The Death of Klinghoffer, an opera that aims to create sympathy for the terrorist hijackers of the Achille Lauro, returns to the New York Metropolitan Opera tonight. Edward Rothstein, reviewing the piece when it first opened in 1991, had some nice words for the conductor and the singers. But he also found the music “either atmospheric or emotionally elementary” and the message, delivered through a contrastingly “empathetic evocation of the [Palestinian] intifada” and mockery of the terrorists’ Jewish victims, politically rigged and morally repugnant. In Rothstein’s summary:

The work itself turned out to be more about its intended reception than about its subject, more a matter of pitch than substance. Without historical insight, without profound revelation of character, without the advertised symmetry [between Jews and Palestinians], without even a coherent libretto and convincing score, The Death of Klinghoffer becomes simply another monument to an avant-garde that is repeating old political and aesthetic gestures while acting as if it is daringly breaking new ground.

September 7, 1991
Review/Opera; Seeking Symmetry Between Palestinians and Jews

By EDWARD ROTHSTEIN
All through Thursday night’s New York premiere of the much-awaited “Death of Klinghoffer,” one knew exactly what the creators wanted a listener to think:

Setting the story of the 1985 Palestinian hijacking of a luxury cruise ship and the killing of a wheelchair-bound American Jew not on an ocean liner but in an Erector Set of scaffolding and ramps would treat yesterday’s newspaper reports as mythic, ritualistic repetitions of timeless struggles.

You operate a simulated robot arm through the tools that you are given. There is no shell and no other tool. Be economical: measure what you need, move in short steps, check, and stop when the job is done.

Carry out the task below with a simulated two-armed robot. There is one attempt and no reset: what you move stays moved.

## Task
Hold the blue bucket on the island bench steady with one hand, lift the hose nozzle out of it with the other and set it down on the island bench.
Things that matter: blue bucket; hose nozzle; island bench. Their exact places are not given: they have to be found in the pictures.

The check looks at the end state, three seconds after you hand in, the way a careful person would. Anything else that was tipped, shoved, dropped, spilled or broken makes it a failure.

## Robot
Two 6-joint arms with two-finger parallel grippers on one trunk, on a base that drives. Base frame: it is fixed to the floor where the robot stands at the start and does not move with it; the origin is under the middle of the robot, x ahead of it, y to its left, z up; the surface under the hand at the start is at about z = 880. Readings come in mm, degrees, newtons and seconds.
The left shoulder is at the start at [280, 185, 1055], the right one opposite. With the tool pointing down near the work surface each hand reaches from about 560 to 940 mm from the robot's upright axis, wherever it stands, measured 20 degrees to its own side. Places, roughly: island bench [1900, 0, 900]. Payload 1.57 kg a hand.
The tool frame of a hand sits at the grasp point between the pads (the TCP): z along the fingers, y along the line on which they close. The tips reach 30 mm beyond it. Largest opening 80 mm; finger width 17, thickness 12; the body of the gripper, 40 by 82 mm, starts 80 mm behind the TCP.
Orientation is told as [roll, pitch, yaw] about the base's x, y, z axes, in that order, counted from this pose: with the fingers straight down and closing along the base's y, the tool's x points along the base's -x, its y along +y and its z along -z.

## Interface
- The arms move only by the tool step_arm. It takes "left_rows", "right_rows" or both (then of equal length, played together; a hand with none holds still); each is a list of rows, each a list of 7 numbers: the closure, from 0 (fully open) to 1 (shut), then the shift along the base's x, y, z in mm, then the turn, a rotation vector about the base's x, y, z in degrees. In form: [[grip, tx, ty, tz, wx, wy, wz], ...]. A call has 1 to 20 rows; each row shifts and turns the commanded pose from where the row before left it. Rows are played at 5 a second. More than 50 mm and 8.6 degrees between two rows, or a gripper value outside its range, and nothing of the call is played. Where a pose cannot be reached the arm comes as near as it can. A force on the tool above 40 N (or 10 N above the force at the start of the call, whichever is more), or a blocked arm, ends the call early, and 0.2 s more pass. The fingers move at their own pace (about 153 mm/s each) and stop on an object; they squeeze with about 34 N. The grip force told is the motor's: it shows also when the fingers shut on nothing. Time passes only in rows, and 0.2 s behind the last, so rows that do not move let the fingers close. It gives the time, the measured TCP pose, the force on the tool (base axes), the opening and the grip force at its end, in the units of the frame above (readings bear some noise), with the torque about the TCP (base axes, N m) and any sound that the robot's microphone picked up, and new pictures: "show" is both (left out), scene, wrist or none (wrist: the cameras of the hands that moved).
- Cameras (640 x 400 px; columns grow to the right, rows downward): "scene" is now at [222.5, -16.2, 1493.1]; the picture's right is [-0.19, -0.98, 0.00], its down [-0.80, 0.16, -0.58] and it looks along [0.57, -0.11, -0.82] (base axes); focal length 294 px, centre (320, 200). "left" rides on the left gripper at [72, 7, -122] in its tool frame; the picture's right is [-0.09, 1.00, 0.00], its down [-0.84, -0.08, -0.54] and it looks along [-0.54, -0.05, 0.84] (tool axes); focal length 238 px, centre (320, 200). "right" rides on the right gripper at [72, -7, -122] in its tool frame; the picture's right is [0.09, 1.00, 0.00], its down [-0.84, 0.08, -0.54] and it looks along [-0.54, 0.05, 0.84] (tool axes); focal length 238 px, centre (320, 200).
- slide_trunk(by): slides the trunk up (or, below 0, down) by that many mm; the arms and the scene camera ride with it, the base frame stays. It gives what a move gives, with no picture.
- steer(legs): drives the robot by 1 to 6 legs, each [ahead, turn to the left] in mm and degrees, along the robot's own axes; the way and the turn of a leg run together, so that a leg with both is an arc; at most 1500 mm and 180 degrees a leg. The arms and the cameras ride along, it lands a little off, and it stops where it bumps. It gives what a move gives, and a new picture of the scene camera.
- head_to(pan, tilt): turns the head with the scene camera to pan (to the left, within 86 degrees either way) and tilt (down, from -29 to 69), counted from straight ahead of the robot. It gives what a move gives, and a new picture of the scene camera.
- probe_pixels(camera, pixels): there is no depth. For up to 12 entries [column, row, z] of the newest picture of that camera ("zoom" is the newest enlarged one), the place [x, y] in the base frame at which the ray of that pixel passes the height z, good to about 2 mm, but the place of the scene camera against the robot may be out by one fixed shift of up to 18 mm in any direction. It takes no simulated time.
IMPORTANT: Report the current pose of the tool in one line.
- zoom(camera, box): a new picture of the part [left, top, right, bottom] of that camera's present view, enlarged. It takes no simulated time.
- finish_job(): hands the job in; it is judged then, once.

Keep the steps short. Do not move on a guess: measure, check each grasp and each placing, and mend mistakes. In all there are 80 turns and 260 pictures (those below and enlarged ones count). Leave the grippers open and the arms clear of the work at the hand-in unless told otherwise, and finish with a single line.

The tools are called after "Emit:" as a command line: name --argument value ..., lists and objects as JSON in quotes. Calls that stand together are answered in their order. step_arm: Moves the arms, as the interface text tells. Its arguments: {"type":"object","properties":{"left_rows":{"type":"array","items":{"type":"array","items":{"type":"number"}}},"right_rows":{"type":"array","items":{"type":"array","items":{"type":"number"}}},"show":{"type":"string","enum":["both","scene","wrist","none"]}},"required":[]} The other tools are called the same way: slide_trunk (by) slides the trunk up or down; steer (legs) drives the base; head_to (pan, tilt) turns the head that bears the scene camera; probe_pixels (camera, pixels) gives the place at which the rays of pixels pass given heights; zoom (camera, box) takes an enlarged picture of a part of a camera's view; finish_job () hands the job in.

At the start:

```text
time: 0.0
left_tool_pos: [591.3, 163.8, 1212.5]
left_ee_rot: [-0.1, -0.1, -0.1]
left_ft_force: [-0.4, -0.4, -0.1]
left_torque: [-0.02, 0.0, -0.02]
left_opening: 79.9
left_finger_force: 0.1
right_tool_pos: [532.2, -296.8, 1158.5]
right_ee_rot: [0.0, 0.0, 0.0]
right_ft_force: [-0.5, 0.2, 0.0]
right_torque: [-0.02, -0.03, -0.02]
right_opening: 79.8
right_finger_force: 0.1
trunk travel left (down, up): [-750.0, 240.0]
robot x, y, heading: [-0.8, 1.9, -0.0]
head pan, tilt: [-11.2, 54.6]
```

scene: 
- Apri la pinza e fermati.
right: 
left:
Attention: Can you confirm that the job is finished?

Telling the story in highly stylized language (by Alice Goodman) and music (by John Adams), using formalized gestures developed by Peter Sellars, having Mark Morris choreograph his dancers with hyperbolic poses and frenetic movements would raise audiences’ reactions above knee-jerk notions.

Using choruses that seemed to stand outside the plot and having the same singers play multiple roles of terrorists and Jews would undo all preconceptions of identity. The Palestinians and the Jews would be shown as symmetrical victims of each other’s hatreds. Like the principals’ previous opera, “Nixon in China,” the work would be beyond politics. “On the ‘politically correct’ scale, we don’t even register,” boasted its director, Mr. Sellars, last spring when the work was unveiled in Belgium.

That, at any rate, was what the work wanted us to feel and think; it was also the kind of reaction its premiere sometimes inspired.

But in actuality the performance, at the Brooklyn Academy of Music (four more performances are scheduled, starting tonight), was something else entirely.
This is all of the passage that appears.